I awoke from this dream gasping as if I had been holding my breath for a long time but I wondered if
my breathlessness was just from the intensity of my anger. I had been down all day, unclear about
the exact reason for my depression but suspecting that it might be associated with feeling that I was
becoming a burden to Darchelle. Anger at her, redirected at myself, could have triggered the depression
and inspired the dream.
A year later I had
another dream which gave me insight into this one, which appears to be about my
rejection of Christianity, and of the self-condemnation which I incorporated into my faith right
from the start. This interpretation is supported by
a
dream ten years ago in which a man in light blue killed me. That dream depicted my adoption of
Christianity as an act of self-destruction. This dream depicts my rejection of Christianity as an
act of self-defense.
In this dream I am considering asking Ellen to have sex with me when the man in light blue shows up.

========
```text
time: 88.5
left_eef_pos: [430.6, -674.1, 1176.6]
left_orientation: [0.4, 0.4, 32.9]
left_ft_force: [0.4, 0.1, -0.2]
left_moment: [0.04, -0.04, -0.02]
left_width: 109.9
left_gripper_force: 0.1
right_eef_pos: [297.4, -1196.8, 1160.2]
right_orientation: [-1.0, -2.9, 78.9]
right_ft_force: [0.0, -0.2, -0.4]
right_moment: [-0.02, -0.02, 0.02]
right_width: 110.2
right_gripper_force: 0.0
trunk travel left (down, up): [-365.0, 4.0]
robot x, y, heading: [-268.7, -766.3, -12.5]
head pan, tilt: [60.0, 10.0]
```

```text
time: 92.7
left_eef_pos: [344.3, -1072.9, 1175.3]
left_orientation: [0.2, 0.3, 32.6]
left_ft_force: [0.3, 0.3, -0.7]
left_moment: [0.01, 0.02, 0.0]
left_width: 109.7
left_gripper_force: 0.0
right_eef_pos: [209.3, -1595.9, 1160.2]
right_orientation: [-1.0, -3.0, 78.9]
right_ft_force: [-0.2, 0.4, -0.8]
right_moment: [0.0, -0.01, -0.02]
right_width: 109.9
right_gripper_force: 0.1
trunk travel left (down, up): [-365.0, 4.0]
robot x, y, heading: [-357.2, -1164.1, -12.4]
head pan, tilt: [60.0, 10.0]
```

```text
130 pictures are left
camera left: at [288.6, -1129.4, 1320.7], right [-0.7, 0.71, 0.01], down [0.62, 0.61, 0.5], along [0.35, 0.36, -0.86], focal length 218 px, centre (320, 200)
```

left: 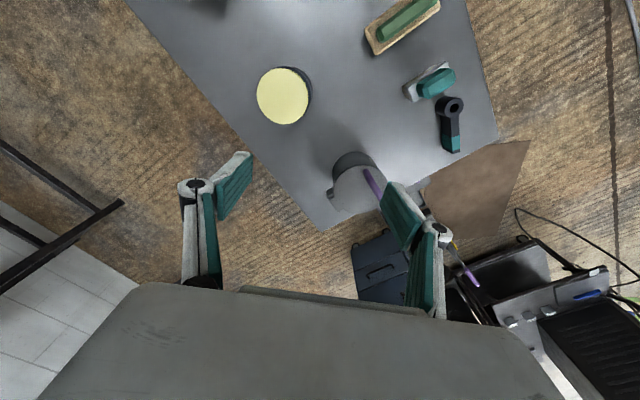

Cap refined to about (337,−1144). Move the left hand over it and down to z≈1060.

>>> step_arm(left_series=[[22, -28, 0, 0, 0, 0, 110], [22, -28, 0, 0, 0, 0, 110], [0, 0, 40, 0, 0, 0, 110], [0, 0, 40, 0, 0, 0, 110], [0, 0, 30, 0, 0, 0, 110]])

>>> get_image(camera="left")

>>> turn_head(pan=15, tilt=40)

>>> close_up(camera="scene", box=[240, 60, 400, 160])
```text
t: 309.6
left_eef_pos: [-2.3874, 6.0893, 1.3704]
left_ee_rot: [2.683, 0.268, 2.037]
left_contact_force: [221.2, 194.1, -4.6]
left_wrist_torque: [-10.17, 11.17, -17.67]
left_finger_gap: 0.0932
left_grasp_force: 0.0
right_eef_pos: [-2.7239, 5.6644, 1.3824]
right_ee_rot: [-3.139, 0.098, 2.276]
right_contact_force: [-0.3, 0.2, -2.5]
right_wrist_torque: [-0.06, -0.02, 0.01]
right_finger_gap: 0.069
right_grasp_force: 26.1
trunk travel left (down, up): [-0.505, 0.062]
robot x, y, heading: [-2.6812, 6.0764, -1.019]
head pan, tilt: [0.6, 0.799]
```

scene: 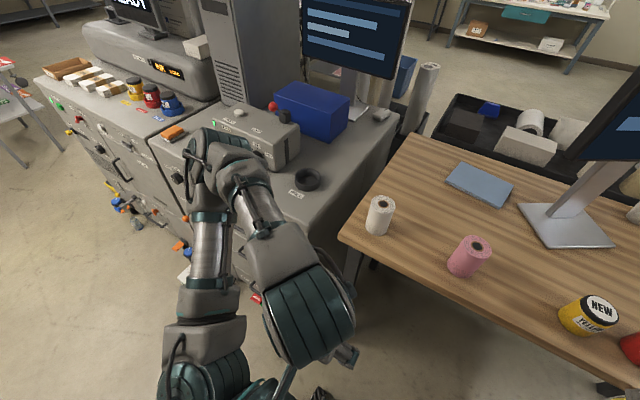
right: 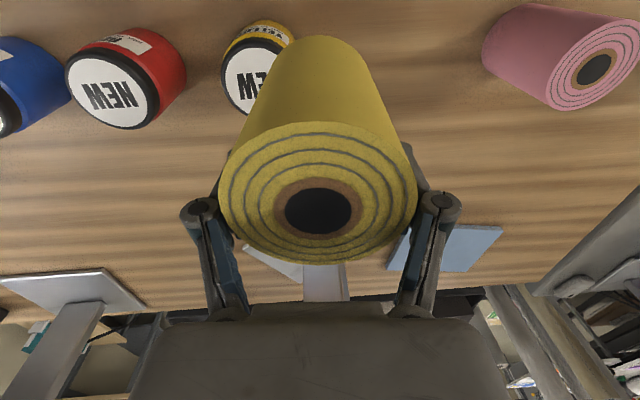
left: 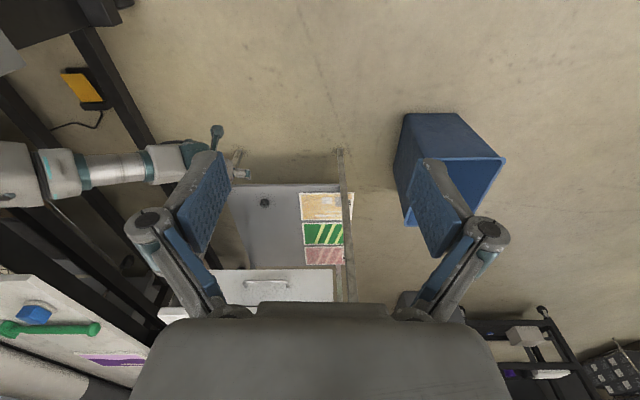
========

I think of Ellen as a Christian in belief and practice; asking her for sex represents returning
to the beliefs and lifestyle I adopted when I became a Seventh Day Adventist 40 years ago. The man
in light blue, striding with authority into the heart of the house, represents a part of me that
once believed Adventism to be the only true belief about God, and still suspects that might be the
case. I find him threatening because if Adventism is true, I am condemned. I can only feel safe by
suppressing that belief, so I kill him. The sheep shears refer to gardening; I maintained a large
garden during the years when I was most active in the church and gardening for me was an activity
which was free of any involvement with God, and therefore free from self-condemnation. Using shears
to kill the men represents my choice to accept rather than condemn myself, thus making a return to
my former beliefs unlikely, symbolized by Ellen hiding under a blanket.